═════ Passage given

It will be seen then, that M. Lepère himself acknowledged, that
the direct track was the most advantageous for the commerce of the
world, while the interior Canal was especially advantageous to
Egypt. It is evident that with the two Canals, the one direct, on a
large section, the other on a small section and derived from the Nile,
all interests are most abundantly satisfied.
We will finish these observations by quoting the opinion of two
distinguished staff-officers, MM. Galinier and Ferret, who have
surveyed and well investigated the Red Sea. They have given a clear,
rapid, and judicious analysis of the question.

“It is not in the accomplishment of this project (the


interior canal), that the real junction of the two Seas
consists. This problem will not be resolved, until the
Isthmus shall present a practicable opening, by which
all ships may pass without unloading. In order to this,
it must be operated upon directly from Pelusium to
Suez; on this line the desert is narrower than
anywhere else. It is also in this direction, that the
great depression of which we have spoken extends,
and at the bottom of which the grand basin of the
Bitter Lakes is situated. Everything therefore points out
this spot in the strip of land for the construction of a
canal. Everything, with one single exception, which is,
that there is not, they say, any port at the extremity of
this line of navigation; that of Suez is partly filled up
with sand, and upon the Mediterranean, not a harbour,
not a single roadstead, which now affords any safety.

══════════
═════ Dataset extract

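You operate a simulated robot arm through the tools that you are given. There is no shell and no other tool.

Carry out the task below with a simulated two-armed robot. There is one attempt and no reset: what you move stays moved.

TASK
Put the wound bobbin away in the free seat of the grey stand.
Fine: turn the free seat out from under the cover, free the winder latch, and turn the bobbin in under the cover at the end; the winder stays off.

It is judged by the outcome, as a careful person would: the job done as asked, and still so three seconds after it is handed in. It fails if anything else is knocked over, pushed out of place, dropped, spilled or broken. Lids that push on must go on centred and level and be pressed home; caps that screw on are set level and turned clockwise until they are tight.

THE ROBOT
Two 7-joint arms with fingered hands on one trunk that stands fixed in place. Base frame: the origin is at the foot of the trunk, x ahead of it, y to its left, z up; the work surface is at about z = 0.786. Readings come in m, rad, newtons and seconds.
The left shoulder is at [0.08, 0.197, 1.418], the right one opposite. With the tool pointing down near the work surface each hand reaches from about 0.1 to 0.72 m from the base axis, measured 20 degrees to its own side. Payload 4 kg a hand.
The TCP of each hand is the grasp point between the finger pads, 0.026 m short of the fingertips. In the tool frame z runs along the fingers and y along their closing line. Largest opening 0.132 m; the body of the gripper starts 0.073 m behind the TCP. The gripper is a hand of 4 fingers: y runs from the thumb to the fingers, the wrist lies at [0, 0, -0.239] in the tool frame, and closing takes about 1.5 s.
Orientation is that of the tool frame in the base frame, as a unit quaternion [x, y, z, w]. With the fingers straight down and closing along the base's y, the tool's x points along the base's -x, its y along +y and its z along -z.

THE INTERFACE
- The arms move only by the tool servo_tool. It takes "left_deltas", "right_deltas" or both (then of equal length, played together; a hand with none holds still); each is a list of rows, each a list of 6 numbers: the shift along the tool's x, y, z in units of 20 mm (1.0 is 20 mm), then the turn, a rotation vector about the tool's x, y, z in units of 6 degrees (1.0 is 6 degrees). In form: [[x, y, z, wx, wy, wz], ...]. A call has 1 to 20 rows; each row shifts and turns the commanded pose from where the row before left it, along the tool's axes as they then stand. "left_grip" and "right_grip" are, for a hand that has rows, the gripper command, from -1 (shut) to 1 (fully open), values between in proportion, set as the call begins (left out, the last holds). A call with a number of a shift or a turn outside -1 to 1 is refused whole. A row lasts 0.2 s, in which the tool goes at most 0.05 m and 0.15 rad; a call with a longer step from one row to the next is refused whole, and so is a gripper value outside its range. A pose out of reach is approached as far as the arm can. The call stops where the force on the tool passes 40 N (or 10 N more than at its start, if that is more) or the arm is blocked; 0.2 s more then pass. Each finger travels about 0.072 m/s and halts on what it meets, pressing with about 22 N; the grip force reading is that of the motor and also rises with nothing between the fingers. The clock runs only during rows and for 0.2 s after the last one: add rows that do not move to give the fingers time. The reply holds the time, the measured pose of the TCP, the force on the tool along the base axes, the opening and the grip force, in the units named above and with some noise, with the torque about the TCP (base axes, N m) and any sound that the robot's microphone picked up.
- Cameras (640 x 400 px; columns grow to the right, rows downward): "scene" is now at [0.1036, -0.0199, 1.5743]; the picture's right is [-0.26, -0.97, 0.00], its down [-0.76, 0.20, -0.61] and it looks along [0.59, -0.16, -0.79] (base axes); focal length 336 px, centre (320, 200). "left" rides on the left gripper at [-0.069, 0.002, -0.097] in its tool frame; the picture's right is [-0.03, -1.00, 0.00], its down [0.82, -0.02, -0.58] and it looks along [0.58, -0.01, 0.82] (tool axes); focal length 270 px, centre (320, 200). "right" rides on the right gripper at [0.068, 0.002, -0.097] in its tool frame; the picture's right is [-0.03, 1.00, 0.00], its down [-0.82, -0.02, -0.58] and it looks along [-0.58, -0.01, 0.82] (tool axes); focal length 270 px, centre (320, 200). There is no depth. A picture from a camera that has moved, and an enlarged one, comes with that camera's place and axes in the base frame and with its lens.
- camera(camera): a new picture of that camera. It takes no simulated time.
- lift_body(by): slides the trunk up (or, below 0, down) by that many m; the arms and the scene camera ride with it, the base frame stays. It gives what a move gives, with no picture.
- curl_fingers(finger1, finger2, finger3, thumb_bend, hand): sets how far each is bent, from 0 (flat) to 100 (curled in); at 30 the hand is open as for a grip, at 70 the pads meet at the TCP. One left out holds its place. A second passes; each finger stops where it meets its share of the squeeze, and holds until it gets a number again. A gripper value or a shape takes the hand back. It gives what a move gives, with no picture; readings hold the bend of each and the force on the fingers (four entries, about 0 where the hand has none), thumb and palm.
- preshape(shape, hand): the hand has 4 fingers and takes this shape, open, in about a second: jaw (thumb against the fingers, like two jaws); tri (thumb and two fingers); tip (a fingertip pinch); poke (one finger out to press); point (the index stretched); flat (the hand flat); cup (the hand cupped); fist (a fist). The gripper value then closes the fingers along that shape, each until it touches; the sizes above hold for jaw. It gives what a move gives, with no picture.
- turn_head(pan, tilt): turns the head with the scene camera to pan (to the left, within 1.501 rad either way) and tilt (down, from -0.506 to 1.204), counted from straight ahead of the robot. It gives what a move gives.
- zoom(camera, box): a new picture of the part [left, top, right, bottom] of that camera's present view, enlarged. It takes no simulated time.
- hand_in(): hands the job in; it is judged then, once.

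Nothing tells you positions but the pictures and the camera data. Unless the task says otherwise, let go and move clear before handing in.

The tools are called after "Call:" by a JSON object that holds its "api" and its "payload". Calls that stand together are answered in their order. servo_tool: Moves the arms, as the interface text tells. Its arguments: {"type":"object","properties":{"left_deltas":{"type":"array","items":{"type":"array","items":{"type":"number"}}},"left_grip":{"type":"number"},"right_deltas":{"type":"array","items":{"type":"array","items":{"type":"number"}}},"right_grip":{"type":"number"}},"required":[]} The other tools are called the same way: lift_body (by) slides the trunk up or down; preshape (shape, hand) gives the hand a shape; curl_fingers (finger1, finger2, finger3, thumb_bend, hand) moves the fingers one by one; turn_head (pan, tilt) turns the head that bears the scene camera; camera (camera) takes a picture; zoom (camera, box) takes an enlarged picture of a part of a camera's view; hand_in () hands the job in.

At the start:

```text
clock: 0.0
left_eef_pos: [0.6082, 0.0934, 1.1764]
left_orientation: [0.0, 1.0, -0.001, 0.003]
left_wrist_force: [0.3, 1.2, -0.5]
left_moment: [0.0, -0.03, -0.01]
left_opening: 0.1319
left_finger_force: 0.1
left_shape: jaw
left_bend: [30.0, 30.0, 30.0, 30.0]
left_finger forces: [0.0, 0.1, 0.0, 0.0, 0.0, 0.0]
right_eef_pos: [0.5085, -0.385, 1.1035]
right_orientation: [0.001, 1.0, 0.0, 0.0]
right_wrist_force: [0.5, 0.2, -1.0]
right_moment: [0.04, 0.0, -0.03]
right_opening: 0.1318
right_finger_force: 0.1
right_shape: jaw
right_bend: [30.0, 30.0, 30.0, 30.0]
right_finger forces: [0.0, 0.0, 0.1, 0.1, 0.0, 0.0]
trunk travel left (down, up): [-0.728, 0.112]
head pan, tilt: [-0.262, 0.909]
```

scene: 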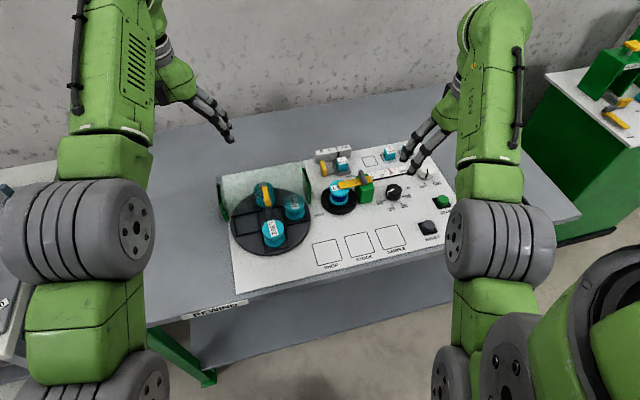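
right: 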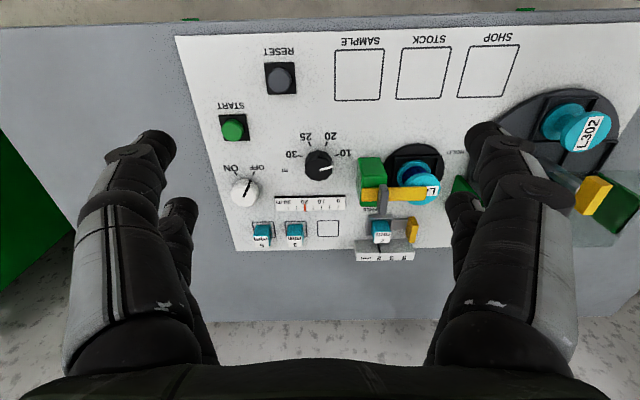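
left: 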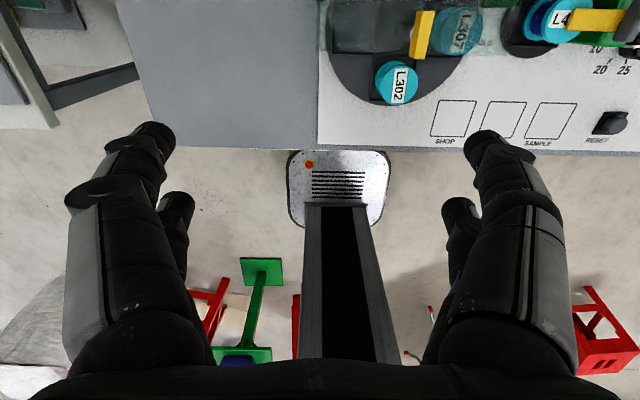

══════════

# [Stated problem]
Write the next part of the passage given, the one that starts with "It will be seen".

# [Task output]
Yet more, some travellers have stated, that if it were
required to form a port, it would be necessary to
contend against masses of sand, which, continually
shifted from west to east by a tolerably rapid current,
seem to oppose any maritime establishment upon that
coast. In fact it is, they say, for this reason that
Alexander laid much farther to the west the
foundations of the town which bears his name, and
which he wished to become the emporium of the
world. But is the objection very serious at the present
time? can the obstacle, which occasions this anxiety,
resist the constructive means which are at the disposal
of our engineers? We think not. To create a port
without the assistance of nature; to put a restraint
upon the sea; to reduce it to subjection; to impose
upon it an artificial roadstead; and to maintain that
roadstead, in spite of the natural causes operating to
destroy it: is a problem which has ceased to terrify
modern art.
“Let us take the port of Pelusium,—see how easily
the difficulty would be removed! Suppose the Bitter
Lakes to be filled with the waters of the Arabian Gulf;
by the action of the tides alone, more than
700,000,000 cubic metres of water might be turned to
account, the velocity of which would constantly scour
the channel, and prevent the accumulation of sand at
its mouth.
“After all that has been done by printing, the
mariner’s compass, steam,—the nineteenth century, by
the realization of this vast undertaking, would again
change the face of the globe. But, not to carry our
views and our anticipations so far, in a zone nearer at
hand, Arabia and Abyssinia, the vast country of the
Gallas, the deserts of the western coast of the Red
Sea, with their roving populations, attached by
powerful ties to the vast circle of traffic which our
continent unceasingly creates and feeds—will enter
into the pale of the European world. Navigation and
industry charged with the supply of immense countries
destitute of everything, will take a more extensive
range. In the wake of commerce, enlightenment and
civilization will penetrate, by degrees, that dreary night
which envelopes the Mussulman world.”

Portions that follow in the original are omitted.